Local government infrastructure grants to be reviewed | Infrastructure news

The focus over the next three years will be on reviewing the local government infrastructure grants system, Minister of Finance Nhlanhla Nene said during his budget vote.

Improved service delivery at local level is a critical government objective. However, it is common knowledge that municipalities face challenges in delivering public services to communities.

“It has been suggested that the local government fiscal framework is not responding sufficiently to this objective. Given these concerns, National Treasury in collaboration with sector departments and stakeholders, is reviewing the local government fiscal framework focusing on both national transfers to municipalities and the revenue municipalities generate on their own.”
Metropolitan municipalities

Nene explains that, as cities grow, large metropolitan municipalities can no longer focus only on providing basic services and housing, but must also facilitate private sector investment and the creation of jobs. “Urban infrastructure investment is the key to unlocking the potential of our cities,” he said.

The acceleration of these programmes requires metropolitan municipalities to more carefully select investment programmes as well as make a far greater financial contribution to their implementation.
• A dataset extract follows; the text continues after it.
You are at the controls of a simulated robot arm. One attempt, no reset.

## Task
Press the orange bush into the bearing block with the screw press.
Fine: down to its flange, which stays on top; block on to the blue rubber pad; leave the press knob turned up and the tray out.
All metros have already developed urban investment strategies and identified catalytic projects that will assist to stimulate growth but at the same time transform the spatial socio-economic structure. Government is in discussion with the Development Bank of Southern Africa (DBSA) to facilitate the provision of reasonably priced financing for cities that have prepared bankable projects with private sector participation.

 

Debt guarantees

“We will act decisively to avoid further downgrades, as these will result in a significantly higher cost of borrowing, both for government and state owned companies, and the cost of financing infrastructure programmes will increase,” Nene said, referring to the country’s credit rating.

In support of the infrastructure roll out by state owned entities, government exposure to public entities through debt guarantees has increased to R209.2 billion in 2013/14, from R180.2 billion in 2012/13. Eskom makes up 58.5% of the total government guarantee portfolio.

If debt provisions and contingent liabilities are added to the government’s stock of debt, its liabilities are forecast to peak at 57.1% of GDP in 2015/16.